Sono d’accordo: togliamo a quegli sporcaccioni dei radicali il diritto di trasmettere le sedute parlamentari. Chi le vuole ascoltare vada a Roma. Le scelte – Padre Alberto concorderà – devono essere consapevoli e volontarie. Allora aboliamo anche l’8 per mille, giacché a me dà fastidio che chi non esprime preferenza sia d’ufficio buttato nel calderone di coloro che finanziano la Chiesa cattolica. E mi disturba soprattutto un sospetto, che ancora non riesco a confermare ma neppure a diradare: che il mio 8 per mille sia stato usato direttamente o indirettamente per la campagna astensionista agli scorsi referendum. 
È proprio il caso di dirlo: mai flatus vocis fu migliore investimento. Forse Padre Alberto si riferiva a se stesso.

Lacrime e sangue

«Lo spettacolo dunque continua», scrive Vittorio Feltri su “Libero” dell’8 luglio, il giorno dopo gli attentati a Londra. «E continuerà chissà fin quando. Forse finché da vili quali siamo, o illusi o semplicemente incoscienti, rifiuteremo di affrontare il nemico come va affrontato ogni nemico: con forza. Il che significa adottare misure eccezionali e riconoscere che siamo in emergenza; anzi, in guerra. Il regime di guerra richiede sacrifici speciali, anche la rinuncia a certe libertà. La sicurezza ha un prezzo. Più sicurezza equivale a meno libertà».

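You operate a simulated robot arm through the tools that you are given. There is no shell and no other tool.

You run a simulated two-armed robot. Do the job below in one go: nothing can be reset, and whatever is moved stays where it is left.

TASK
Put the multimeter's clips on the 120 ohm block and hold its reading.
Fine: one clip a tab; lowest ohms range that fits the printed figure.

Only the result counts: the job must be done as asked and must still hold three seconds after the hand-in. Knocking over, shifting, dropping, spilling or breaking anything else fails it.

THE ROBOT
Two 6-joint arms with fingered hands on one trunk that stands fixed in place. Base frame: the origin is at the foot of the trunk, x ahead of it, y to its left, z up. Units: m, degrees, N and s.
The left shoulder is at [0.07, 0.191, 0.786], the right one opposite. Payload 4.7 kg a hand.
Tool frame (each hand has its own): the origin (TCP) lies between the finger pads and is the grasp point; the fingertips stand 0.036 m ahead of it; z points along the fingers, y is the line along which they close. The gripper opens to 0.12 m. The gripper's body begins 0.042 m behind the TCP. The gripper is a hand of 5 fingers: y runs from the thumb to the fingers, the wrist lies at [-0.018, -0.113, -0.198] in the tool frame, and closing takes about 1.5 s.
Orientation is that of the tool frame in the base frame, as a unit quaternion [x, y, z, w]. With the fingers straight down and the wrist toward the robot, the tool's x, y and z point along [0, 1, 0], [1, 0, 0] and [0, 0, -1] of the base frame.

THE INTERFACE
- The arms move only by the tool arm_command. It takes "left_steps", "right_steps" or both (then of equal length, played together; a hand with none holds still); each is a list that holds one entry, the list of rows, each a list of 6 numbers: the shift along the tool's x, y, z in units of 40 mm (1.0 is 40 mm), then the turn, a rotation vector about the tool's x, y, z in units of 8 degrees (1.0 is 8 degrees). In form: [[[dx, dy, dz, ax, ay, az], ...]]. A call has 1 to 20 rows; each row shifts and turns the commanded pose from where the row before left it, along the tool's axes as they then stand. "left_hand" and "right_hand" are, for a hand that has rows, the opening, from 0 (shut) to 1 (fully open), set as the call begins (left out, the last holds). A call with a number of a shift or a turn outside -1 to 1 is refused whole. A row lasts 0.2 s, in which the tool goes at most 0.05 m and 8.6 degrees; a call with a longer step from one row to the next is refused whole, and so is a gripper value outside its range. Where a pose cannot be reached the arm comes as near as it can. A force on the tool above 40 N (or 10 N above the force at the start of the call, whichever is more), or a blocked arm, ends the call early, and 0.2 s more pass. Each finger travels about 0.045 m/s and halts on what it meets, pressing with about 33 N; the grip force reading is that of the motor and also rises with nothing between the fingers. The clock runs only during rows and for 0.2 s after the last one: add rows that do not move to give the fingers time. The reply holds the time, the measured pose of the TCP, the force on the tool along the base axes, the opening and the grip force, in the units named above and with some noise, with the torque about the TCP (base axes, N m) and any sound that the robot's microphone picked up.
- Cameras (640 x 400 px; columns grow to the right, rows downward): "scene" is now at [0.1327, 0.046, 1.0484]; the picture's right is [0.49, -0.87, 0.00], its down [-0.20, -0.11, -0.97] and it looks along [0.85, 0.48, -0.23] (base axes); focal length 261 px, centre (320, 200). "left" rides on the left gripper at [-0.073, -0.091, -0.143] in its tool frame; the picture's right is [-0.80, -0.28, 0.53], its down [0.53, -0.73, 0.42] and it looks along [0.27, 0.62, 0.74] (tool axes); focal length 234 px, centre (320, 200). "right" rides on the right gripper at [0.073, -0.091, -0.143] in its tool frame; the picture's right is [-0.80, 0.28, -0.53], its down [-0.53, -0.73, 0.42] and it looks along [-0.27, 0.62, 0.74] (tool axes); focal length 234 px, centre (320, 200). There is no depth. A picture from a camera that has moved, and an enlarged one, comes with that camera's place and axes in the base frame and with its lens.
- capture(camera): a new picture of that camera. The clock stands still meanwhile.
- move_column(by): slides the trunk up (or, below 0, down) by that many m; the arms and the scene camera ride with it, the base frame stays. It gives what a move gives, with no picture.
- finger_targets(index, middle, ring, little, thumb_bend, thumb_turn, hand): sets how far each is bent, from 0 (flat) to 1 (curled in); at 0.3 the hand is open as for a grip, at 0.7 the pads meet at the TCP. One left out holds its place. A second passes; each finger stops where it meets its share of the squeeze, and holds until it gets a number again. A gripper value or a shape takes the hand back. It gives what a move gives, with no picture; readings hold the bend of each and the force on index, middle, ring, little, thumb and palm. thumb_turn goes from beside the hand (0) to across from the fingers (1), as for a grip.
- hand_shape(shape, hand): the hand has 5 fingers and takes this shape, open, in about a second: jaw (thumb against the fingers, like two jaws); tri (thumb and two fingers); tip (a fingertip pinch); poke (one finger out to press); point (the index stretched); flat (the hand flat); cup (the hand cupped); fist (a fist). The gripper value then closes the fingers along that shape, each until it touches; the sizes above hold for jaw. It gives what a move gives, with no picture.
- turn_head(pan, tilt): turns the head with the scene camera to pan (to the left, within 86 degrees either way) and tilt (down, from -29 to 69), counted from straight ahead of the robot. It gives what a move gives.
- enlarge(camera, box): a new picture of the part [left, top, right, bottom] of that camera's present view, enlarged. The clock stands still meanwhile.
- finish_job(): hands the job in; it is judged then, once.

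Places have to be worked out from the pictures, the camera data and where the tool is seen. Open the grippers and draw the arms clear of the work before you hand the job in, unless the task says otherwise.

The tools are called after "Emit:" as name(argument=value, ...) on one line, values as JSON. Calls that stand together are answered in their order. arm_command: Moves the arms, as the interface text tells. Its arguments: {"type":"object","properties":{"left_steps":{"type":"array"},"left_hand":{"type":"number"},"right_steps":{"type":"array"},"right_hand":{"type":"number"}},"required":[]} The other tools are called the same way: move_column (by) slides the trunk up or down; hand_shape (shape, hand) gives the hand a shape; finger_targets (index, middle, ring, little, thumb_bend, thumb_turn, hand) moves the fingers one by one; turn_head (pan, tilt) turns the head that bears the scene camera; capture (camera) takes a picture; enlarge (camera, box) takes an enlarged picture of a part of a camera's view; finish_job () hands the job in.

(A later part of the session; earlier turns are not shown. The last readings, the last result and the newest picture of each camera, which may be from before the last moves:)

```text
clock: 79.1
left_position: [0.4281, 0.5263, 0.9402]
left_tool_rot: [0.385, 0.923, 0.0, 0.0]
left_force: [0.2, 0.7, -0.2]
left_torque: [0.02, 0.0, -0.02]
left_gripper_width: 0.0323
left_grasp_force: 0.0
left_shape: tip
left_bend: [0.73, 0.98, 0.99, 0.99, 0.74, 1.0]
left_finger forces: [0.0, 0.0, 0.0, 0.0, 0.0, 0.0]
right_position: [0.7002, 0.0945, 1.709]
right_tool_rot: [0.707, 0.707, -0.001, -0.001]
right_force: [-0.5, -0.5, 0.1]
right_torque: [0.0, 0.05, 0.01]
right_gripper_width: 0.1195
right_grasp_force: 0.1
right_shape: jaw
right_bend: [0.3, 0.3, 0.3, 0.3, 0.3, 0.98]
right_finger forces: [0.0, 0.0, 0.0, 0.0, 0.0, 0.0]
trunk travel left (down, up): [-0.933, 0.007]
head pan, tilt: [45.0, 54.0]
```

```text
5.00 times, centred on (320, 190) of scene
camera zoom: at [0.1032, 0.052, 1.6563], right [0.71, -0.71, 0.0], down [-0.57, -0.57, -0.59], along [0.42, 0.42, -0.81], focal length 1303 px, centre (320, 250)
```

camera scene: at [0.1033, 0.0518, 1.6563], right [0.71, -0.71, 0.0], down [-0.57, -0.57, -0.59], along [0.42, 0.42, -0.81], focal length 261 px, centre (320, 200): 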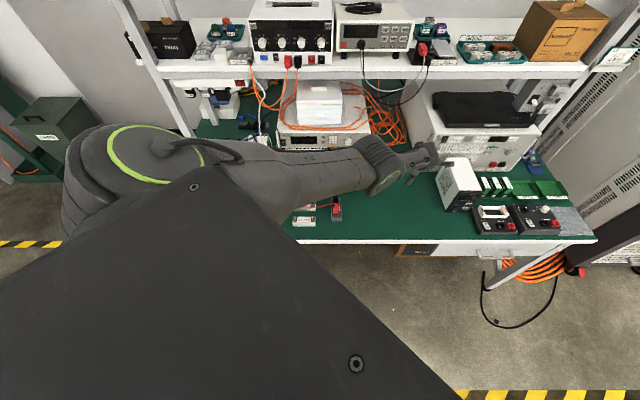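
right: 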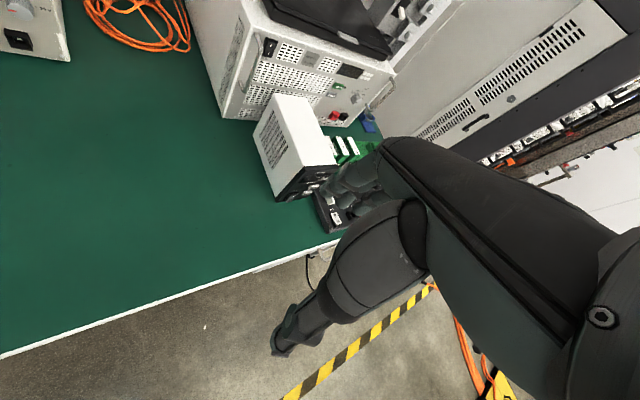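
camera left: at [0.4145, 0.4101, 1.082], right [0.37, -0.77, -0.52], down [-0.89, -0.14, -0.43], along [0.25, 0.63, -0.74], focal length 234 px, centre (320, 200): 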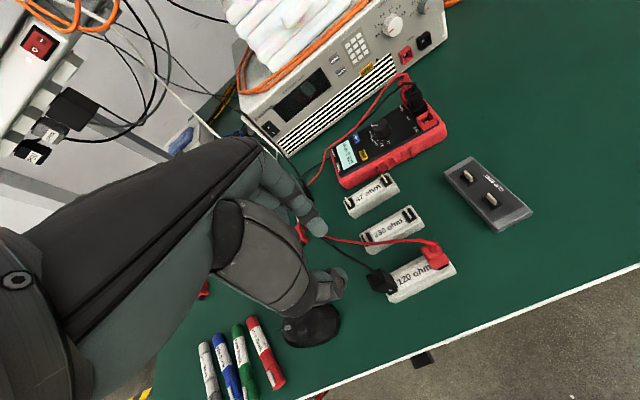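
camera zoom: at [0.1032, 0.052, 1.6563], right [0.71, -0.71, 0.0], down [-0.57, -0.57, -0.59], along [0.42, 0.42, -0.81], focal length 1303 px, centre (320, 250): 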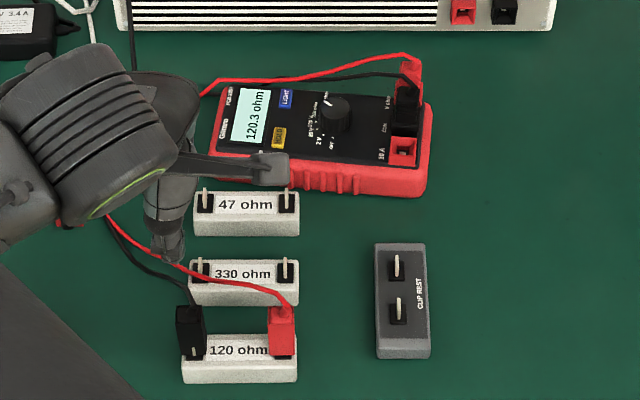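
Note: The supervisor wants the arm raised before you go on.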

Abbiamo già sentito queste parole. Si espresse così anche Ugo La Malfa alla Camera il 16 marzo 1978, giorno del rapimento di Aldo Moro. Giorgio Almirante fu anche più esplicito: chiese leggi speciali, il ripristino della pena di morte e la sostituzione del ministro dell’Interno con un militare. 
Oggi come ieri, ci viene detto che, quando Annibale è alle porte, la legge che valeva fino a ieri non deve valere più. Lo Stato di diritto non basta: ci vogliono leggi speciali, misure eccezionali. È un’emergenza, la gente deve capire.
Scusate, se di fronte al pericolo si eliminano diritti che valevano fino a ieri, si sospende la legalità costituzionale, si intaccano le conquiste che la nostra civiltà ha raggiunto in secoli di evoluzione, la lotta non è forse persa in partenza? Il nemico forse non ha raggiunto il suo scopo, mettendoci in condizione di dover rinunciare alle nostre libertà?
Di fronte ai barbari si dovrebbe invece alzare più in alto la bandiera dello Stato di diritto, il vessillo della democrazia e della legalità, applicando le leggi che esistono invece di invocarne di nuove. E se democrazia vuol dire anche scontro, battaglia di opinioni e culture, sarebbe bene diffidare di chi, gridando all’emergenza, invoca unità nazionali e unanimismi. La democrazia deve funzionare con le sue regole, il suo pragmatismo, finanche le sue contraddizioni. È questo il suo limite, ma anche la sua forza.
In tutto ciò, proprio dall’Inghilterra abbiamo molto da imparare.
«Non ho nulla da offrire», disse Winston Churchill il 13 maggio 1940 davanti alla Camera dei Comuni, «se non sangue, fatica, lacrime e sudore. Abbiamo di fronte a noi la più terribile delle ordalìe. Abbiamo davanti a noi molti, molti mesi di lotta e sofferenza». C’era la guerra e Annibale era veramente alle porte. Eppure di lì a pochi mesi, in una Londra sotto le bombe naziste e con centinaia di vittime civili al giorno, lo stesso Parlamento avrebbe riconosciuto il diritto all’obiezione di coscienza.
We shall never surrender significava (e deve significare) anche questo.